• **PROBLEM DETAILS**
Restate all of the data exactly. Put each line that is not blank into a JSON list as a string.

[Entries from robot sessions]
____________________
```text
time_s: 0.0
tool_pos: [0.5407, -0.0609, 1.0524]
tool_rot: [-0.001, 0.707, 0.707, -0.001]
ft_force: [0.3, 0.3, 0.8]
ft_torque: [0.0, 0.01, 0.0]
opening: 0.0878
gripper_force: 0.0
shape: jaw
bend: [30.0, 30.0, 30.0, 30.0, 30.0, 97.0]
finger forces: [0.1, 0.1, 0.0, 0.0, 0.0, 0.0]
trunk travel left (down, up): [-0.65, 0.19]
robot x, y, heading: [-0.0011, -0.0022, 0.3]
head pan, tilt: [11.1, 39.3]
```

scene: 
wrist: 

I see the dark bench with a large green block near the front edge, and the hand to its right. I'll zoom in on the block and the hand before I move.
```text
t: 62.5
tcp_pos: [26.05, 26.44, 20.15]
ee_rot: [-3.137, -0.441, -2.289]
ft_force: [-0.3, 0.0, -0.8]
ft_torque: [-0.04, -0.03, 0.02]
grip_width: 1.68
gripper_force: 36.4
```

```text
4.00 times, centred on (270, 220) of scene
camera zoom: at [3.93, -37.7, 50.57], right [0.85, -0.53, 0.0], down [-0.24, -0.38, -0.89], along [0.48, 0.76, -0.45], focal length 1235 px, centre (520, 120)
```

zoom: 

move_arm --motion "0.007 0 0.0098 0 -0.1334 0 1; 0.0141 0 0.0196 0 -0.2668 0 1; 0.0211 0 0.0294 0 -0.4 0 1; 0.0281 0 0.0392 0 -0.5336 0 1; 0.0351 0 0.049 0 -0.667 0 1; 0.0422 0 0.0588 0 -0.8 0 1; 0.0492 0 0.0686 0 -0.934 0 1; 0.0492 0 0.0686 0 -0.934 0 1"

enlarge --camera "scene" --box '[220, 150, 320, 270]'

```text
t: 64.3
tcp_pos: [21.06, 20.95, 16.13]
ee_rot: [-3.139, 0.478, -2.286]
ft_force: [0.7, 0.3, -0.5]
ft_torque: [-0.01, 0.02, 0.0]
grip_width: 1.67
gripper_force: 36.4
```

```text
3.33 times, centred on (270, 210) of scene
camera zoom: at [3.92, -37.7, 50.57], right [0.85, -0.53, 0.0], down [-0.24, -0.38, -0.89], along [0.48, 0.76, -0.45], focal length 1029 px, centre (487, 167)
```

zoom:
____________________
• **EXERCISE OUTPUT**
[
  "```text",
  "time_s: 0.0",
  "tool_pos: [0.5407, -0.0609, 1.0524]",
  "tool_rot: [-0.001, 0.707, 0.707, -0.001]",
  "ft_force: [0.3, 0.3, 0.8]",
  "ft_torque: [0.0, 0.01, 0.0]",
  "opening: 0.0878",
  "gripper_force: 0.0",
  "shape: jaw",
  "bend: [30.0, 30.0, 30.0, 30.0, 30.0, 97.0]",
  "finger forces: [0.1, 0.1, 0.0, 0.0, 0.0, 0.0]",
  "trunk travel left (down, up): [-0.65, 0.19]",
  "robot x, y, heading: [-0.0011, -0.0022, 0.3]",
  "head pan, tilt: [11.1, 39.3]",
  "```",
  "scene: ",
  "wrist: ",
  "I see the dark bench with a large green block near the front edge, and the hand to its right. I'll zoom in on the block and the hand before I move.",
  "```text",
  "t: 62.5",
  "tcp_pos: [26.05, 26.44, 20.15]",
  "ee_rot: [-3.137, -0.441, -2.289]",
  "ft_force: [-0.3, 0.0, -0.8]",
  "ft_torque: [-0.04, -0.03, 0.02]",
  "grip_width: 1.68",
  "gripper_force: 36.4",
  "```",
  "```text",
  "4.00 times, centred on (270, 220) of scene",
  "camera zoom: at [3.93, -37.7, 50.57], right [0.85, -0.53, 0.0], down [-0.24, -0.38, -0.89], along [0.48, 0.76, -0.45], focal length 1235 px, centre (520, 120)",
  "```",
  "zoom: ",
  "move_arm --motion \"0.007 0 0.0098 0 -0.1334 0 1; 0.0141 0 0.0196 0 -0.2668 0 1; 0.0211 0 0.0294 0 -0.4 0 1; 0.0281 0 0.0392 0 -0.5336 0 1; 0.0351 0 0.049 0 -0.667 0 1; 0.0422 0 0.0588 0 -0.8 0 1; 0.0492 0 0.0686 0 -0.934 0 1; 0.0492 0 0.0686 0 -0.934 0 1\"",
  "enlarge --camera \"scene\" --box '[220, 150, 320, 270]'",
  "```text",
  "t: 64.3",
  "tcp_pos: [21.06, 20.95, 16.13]",
  "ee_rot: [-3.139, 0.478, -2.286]",
  "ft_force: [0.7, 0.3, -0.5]",
  "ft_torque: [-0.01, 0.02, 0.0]",
  "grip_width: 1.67",
  "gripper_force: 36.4",
  "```",
  "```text",
  "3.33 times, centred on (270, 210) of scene",
  "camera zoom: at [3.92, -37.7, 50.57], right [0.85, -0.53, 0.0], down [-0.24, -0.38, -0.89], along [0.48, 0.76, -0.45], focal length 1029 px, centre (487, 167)",
  "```",
  "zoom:"
]